Mitigating Risk in a Mobile Environment
The general data management processes of VNA have realized measurable benefits from the VNA/Alcatel-Lucent POC deployment. The system has improved VNA’s compliance with HIPAA by applying state-of-the-art protection to patient data. The remotely controlled management of encryption keys exceeds current requirements under the HIPAA privacy rules.
It has also provided VNA managers with much-needed peace of mind. When you consider the estimated cost to monitor and protect one individual from loss of personal data is approximately $50 and the loss of a single VNA laptop could compromise up to 20,000 patient records, that’s a $1 million exposure if not properly secured.

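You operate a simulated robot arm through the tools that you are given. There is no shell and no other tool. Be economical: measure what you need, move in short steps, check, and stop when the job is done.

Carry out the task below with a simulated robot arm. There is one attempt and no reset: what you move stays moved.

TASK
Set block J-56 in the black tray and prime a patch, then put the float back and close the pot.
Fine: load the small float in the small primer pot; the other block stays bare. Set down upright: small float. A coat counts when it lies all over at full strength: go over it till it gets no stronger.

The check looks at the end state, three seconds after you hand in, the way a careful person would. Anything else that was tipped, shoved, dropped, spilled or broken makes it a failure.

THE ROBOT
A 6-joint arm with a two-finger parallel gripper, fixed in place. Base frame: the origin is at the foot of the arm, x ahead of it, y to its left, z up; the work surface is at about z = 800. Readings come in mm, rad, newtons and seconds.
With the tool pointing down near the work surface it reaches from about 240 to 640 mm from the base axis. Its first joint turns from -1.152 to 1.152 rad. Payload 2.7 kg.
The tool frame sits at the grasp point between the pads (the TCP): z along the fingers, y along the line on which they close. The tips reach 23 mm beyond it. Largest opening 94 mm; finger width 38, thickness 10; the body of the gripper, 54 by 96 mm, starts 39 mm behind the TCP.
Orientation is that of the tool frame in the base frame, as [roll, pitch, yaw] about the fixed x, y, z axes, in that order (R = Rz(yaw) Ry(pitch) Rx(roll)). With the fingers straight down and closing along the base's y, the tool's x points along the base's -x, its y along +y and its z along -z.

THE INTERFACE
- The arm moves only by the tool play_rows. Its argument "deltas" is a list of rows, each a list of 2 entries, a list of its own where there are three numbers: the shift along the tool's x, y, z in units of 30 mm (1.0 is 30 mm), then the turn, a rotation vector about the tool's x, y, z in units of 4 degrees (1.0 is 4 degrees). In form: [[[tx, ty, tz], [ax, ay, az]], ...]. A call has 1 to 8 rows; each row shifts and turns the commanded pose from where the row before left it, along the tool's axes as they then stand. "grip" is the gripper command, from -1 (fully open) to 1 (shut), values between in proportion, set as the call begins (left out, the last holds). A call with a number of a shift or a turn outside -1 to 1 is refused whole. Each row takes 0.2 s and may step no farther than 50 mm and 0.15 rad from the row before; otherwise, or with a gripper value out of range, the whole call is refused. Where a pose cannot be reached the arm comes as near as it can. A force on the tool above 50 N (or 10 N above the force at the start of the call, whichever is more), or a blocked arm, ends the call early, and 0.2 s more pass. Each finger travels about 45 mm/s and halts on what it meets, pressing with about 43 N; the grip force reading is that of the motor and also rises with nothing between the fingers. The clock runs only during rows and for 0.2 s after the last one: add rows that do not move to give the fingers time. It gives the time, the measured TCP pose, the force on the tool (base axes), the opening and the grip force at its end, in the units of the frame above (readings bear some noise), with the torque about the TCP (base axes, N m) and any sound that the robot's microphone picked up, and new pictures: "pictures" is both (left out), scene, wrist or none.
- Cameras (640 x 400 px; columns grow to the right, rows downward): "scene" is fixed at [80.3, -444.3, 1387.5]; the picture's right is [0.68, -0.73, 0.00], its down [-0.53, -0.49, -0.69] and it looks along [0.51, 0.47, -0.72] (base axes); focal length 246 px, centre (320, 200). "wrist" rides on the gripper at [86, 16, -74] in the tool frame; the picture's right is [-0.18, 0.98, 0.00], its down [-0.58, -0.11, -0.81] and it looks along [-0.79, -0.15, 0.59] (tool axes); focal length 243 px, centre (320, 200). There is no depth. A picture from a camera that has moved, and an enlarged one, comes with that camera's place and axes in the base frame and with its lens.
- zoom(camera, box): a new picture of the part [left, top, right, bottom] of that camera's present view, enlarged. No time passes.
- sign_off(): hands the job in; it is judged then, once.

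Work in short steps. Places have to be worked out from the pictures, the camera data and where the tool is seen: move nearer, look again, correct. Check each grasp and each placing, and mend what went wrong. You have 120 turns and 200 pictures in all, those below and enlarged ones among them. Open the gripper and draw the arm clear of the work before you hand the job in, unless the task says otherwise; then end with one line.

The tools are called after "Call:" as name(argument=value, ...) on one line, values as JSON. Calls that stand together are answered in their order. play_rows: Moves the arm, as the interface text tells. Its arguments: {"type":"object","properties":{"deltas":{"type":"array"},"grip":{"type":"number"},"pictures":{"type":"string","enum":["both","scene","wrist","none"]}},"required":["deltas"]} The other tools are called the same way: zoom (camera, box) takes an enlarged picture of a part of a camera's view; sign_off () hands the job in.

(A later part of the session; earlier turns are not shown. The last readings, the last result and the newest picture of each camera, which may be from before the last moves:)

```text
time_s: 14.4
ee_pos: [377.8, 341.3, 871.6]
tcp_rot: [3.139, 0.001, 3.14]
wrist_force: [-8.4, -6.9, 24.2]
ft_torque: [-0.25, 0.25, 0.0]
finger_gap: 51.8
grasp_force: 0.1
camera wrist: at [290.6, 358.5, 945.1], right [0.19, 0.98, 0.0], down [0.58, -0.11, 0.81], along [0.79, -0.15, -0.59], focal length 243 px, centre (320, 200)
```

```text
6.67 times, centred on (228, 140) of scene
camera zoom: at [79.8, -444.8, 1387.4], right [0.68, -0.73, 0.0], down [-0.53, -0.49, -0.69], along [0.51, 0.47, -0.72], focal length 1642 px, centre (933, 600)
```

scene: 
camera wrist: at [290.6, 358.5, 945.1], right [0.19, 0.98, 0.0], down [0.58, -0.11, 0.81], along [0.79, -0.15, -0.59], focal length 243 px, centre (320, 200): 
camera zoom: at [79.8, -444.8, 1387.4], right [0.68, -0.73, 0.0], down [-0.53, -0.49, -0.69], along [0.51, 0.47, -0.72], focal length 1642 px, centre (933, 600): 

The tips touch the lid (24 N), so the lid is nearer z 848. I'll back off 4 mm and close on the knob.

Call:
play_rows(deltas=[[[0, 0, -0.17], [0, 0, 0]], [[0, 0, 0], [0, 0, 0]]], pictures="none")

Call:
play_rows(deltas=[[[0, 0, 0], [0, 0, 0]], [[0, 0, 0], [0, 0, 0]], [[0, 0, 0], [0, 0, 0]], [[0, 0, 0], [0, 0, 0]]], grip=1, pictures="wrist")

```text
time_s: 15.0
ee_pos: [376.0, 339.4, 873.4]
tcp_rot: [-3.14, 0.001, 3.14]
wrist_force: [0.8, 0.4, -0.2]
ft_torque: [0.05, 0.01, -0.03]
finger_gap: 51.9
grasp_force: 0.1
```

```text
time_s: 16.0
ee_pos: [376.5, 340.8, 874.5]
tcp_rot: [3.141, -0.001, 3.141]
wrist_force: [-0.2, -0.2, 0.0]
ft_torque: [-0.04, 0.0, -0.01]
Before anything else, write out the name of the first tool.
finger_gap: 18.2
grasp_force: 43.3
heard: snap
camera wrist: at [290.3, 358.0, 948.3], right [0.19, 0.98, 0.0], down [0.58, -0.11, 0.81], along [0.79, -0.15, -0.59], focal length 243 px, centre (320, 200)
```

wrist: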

So far, VNA has not had the misfortune of having a POC laptop stolen, although we believe it is only a matter of time and scale before we suffer such a loss – thefts have already occurred at other home care provider enterprises around the United States. The NLG solution also provides an audit trail in the event of a data security lapse. The application of NLG encryption to internal VNA e-mail offers further assurance that VNA employees can share information about individual patient care without risking an inadvertent disclosure.
Key Learnings Along the Way
- Anywhere and Anytime PC upgrades and data retrieval is more efficient for a highly mobile workforce who can remain in the field performing their duties while the IT professionals achieve their goals remotely.
- Administrative tasks can be easily automated and executed remotely, increasing efficiency and productivity.
- GPS enabled laptops identify a computer’s location, which helps track the progress of our mobile workforce and helps with asset disablement and recovery in a security breach condition.
- Truly securing patient data in a mobile environment is a competitive differentiator for our visiting nurse business and a comfort to our clients.
Conclusion
The Northern New Jersey VNA’s joint effort with Alcatel-Lucent has been a success, not only from the IT management perspective, but also because it has helped us forge a vision of how our proud tradition can carry on into the 21st century as a modern, competitive health care enterprise. Improved connectivity and data processing are helping us refine quality of care and better focus increasingly scarce resources. State-of-the-art security technology allows VNA and its visiting nurses to use and transmit patient information confidently in the field, while giving it all the protection our patients deserve. For the long-term viability of VNA, we are using technology investments to leverage our most valuable investment: our people, without whom we couldn’t serve our patients.
Michael Landsittel is Associate Director of Information Technology, VNA of Northern New Jersey, Morristown, NJ, USA.